● **TASK TO COMPLETE**: Word for word, give the material below again, minus any images. Write them as strings in a JSON array, leaving out blank lines.

● **MATERIAL**:
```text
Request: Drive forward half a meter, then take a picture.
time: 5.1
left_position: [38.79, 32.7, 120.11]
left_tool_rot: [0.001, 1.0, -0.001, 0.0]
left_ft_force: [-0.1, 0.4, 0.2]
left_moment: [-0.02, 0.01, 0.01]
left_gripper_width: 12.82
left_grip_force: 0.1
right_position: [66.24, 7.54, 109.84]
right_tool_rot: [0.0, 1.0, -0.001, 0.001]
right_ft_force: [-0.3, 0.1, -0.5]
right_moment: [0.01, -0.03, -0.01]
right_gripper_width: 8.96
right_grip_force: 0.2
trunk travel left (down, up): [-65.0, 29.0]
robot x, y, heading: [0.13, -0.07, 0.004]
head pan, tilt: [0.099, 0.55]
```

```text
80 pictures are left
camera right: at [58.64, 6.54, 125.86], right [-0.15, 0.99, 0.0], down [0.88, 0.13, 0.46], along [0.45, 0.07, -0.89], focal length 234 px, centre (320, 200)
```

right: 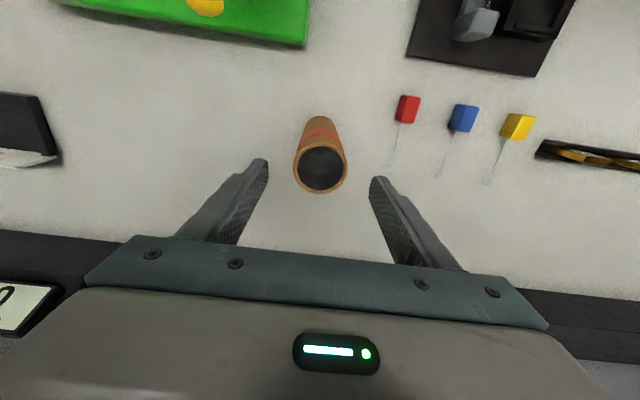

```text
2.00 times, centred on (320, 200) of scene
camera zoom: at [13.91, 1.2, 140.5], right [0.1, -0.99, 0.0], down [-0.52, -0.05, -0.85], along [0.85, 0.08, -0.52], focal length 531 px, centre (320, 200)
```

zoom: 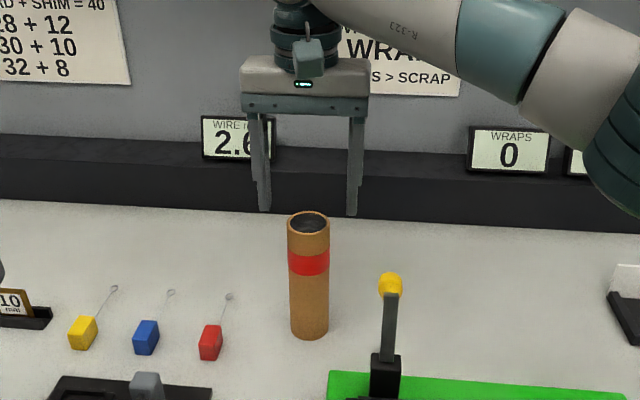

● **SOLUTION TO THE PROBLEM**:
[
  "```text",
  "Request: Drive forward half a meter, then take a picture.",
  "time: 5.1",
  "left_position: [38.79, 32.7, 120.11]",
  "left_tool_rot: [0.001, 1.0, -0.001, 0.0]",
  "left_ft_force: [-0.1, 0.4, 0.2]",
  "left_moment: [-0.02, 0.01, 0.01]",
  "left_gripper_width: 12.82",
  "left_grip_force: 0.1",
  "right_position: [66.24, 7.54, 109.84]",
  "right_tool_rot: [0.0, 1.0, -0.001, 0.001]",
  "right_ft_force: [-0.3, 0.1, -0.5]",
  "right_moment: [0.01, -0.03, -0.01]",
  "right_gripper_width: 8.96",
  "right_grip_force: 0.2",
  "trunk travel left (down, up): [-65.0, 29.0]",
  "robot x, y, heading: [0.13, -0.07, 0.004]",
  "head pan, tilt: [0.099, 0.55]",
  "```",
  "```text",
  "80 pictures are left",
  "camera right: at [58.64, 6.54, 125.86], right [-0.15, 0.99, 0.0], down [0.88, 0.13, 0.46], along [0.45, 0.07, -0.89], focal length 234 px, centre (320, 200)",
  "```",
  "right: ",
  "```text",
  "2.00 times, centred on (320, 200) of scene",
  "camera zoom: at [13.91, 1.2, 140.5], right [0.1, -0.99, 0.0], down [-0.52, -0.05, -0.85], along [0.85, 0.08, -0.52], focal length 531 px, centre (320, 200)",
  "```",
  "zoom: "
]